>> BEGIN
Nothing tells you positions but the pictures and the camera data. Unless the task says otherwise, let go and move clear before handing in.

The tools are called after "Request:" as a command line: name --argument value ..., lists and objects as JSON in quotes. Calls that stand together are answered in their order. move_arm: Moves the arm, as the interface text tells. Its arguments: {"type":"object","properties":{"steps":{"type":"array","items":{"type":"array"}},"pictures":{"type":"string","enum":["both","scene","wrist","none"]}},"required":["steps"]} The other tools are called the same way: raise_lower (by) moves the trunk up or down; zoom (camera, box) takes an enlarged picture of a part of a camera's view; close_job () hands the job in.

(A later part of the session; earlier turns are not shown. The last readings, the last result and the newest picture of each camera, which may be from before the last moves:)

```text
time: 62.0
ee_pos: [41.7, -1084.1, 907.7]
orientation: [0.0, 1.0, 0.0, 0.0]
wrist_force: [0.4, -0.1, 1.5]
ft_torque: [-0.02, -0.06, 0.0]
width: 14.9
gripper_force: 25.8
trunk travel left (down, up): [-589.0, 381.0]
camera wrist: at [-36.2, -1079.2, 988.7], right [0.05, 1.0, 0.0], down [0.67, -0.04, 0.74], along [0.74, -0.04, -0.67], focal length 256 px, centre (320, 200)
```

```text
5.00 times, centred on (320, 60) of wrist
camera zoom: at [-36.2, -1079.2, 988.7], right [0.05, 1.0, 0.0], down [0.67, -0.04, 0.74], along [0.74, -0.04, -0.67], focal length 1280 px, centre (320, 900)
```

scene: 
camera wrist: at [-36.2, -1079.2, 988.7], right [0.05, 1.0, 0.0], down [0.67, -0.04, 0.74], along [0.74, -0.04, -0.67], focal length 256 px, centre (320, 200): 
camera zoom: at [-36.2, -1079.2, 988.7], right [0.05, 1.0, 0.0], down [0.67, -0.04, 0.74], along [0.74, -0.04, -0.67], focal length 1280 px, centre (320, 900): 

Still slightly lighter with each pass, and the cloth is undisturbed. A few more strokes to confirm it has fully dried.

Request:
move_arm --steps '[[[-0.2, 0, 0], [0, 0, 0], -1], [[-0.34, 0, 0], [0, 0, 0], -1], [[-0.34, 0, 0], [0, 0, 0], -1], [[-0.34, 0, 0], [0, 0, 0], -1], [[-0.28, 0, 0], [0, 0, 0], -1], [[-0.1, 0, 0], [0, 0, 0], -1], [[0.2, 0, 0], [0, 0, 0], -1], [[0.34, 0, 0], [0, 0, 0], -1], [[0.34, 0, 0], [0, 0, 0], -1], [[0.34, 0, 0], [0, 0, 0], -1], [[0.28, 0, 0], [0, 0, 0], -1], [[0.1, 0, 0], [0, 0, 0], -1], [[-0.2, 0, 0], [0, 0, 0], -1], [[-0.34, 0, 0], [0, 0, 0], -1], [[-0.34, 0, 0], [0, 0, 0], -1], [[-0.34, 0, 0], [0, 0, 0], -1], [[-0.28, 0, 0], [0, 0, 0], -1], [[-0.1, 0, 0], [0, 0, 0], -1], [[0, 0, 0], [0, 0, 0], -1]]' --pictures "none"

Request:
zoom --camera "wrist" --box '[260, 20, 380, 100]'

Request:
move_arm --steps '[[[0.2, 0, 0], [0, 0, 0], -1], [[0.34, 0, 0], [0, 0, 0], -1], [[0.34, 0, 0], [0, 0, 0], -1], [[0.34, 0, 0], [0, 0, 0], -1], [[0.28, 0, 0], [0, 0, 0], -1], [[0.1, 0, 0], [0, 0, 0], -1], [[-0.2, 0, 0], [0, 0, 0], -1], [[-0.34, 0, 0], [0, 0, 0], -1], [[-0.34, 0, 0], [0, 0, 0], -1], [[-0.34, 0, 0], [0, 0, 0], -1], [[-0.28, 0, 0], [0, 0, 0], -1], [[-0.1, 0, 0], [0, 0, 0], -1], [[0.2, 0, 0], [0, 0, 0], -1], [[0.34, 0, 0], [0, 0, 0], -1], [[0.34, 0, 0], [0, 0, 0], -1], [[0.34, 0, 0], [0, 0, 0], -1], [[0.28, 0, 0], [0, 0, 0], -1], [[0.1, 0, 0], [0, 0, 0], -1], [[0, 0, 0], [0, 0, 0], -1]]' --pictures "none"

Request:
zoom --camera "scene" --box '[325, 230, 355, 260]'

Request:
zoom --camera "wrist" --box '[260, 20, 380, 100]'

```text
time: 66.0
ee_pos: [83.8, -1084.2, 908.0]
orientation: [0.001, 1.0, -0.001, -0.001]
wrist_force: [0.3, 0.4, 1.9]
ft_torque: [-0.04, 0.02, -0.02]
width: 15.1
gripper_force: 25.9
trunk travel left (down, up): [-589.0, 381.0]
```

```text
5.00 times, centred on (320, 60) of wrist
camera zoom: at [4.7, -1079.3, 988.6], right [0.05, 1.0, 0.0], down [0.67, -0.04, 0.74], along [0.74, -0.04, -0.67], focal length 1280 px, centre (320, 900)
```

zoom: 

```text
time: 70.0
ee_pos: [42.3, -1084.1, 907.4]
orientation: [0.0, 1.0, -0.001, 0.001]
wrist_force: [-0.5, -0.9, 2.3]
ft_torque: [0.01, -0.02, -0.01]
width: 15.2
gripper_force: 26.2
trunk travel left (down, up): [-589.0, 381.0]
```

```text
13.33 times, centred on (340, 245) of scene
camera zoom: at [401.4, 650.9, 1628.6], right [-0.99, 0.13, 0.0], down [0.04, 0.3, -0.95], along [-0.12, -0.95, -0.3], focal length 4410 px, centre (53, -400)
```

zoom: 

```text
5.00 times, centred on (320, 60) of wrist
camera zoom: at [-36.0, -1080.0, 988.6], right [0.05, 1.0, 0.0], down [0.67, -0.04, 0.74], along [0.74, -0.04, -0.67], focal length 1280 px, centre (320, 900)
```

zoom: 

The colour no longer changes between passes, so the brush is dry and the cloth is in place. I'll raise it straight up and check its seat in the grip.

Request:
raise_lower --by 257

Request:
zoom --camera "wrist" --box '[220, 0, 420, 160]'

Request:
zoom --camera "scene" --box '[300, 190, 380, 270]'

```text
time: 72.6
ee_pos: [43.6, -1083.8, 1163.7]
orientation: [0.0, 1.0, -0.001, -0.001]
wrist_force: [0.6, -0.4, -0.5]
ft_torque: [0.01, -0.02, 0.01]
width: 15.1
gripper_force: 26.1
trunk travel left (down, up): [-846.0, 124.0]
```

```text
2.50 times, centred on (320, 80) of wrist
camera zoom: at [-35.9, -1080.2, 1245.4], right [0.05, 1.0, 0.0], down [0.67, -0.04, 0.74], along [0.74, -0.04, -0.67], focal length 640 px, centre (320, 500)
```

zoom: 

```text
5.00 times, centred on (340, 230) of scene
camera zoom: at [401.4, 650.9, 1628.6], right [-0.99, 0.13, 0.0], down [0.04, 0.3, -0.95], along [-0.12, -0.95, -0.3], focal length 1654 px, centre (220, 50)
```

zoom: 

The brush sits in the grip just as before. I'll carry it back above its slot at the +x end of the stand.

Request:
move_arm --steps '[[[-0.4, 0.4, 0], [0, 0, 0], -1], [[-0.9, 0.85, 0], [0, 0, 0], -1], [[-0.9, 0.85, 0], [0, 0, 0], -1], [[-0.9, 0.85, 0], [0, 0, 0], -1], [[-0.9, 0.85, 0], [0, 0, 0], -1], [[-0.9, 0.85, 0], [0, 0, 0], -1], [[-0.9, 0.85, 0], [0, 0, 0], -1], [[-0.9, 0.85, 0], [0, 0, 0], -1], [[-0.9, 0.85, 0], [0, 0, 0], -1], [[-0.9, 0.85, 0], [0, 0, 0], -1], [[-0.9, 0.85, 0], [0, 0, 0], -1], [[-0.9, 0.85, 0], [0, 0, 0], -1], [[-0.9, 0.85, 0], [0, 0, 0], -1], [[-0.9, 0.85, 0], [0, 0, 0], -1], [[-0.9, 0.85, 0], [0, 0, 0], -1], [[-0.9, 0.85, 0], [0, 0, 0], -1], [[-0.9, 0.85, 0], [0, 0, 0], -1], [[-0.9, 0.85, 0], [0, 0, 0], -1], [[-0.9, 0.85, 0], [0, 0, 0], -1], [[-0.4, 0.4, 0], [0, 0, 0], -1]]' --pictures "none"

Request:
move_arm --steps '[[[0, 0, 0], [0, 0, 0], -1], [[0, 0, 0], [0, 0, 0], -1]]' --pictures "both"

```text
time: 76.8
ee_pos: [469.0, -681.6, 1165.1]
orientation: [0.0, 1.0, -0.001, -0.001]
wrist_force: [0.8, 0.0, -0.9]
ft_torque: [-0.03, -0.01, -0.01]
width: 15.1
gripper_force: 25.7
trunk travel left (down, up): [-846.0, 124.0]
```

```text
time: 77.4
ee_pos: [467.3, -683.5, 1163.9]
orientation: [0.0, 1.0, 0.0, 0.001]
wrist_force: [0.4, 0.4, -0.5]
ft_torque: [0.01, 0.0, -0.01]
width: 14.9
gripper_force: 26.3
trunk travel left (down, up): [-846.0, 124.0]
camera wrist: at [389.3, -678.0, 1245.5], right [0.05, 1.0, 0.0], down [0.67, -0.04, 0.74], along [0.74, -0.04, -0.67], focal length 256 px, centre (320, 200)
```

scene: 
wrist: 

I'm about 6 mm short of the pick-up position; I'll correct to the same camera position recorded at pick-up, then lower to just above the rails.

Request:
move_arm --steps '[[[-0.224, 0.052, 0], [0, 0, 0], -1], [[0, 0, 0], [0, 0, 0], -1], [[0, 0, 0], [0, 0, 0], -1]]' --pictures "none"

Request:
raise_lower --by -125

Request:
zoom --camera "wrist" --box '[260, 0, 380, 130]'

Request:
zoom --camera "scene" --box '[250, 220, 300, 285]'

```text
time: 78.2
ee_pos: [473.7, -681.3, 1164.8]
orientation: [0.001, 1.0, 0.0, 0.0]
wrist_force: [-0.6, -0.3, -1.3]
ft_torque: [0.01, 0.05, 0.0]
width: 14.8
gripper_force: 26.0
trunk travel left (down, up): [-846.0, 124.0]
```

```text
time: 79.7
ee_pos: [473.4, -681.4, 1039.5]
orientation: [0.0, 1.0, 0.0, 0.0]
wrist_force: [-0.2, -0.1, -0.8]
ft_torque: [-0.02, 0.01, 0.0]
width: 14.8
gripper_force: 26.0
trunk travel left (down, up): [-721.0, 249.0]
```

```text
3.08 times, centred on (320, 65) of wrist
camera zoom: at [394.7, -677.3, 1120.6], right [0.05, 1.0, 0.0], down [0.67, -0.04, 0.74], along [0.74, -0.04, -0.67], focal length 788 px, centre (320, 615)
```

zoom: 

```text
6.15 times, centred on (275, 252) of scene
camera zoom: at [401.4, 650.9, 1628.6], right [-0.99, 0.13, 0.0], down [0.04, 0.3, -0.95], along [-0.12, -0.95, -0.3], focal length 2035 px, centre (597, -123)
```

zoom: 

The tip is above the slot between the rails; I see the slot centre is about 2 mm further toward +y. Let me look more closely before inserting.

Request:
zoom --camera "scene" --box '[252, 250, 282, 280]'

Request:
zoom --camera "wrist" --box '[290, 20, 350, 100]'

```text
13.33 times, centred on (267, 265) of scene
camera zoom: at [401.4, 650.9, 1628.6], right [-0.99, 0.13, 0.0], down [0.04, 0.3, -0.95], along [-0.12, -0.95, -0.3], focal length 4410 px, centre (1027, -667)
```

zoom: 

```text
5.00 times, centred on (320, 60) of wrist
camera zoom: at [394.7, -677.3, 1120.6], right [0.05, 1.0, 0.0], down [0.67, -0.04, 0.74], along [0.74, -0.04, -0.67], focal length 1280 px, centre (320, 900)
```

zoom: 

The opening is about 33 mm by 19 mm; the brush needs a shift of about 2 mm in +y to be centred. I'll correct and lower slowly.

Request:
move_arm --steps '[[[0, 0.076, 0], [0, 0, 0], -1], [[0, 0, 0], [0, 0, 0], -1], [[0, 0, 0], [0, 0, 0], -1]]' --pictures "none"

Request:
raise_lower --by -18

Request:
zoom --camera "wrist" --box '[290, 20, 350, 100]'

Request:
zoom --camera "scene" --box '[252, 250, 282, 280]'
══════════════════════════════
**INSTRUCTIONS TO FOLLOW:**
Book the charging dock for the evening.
>> END
**INSTRUCTIONS TO FOLLOW:**
Your task is to quote the lines above, beginning with the first and ending with the one that holds "The tools are".

**SOLVED EXERCISE:**
Nothing tells you positions but the pictures and the camera data. Unless the task says otherwise, let go and move clear before handing in.

The tools are called after "Request:" as a command line: name --argument value ..., lists and objects as JSON in quotes. Calls that stand together are answered in their order. move_arm: Moves the arm, as the interface text tells. Its arguments: {"type":"object","properties":{"steps":{"type":"array","items":{"type":"array"}},"pictures":{"type":"string","enum":["both","scene","wrist","none"]}},"required":["steps"]} The other tools are called the same way: raise_lower (by) moves the trunk up or down; zoom (camera, box) takes an enlarged picture of a part of a camera's view; close_job () hands the job in.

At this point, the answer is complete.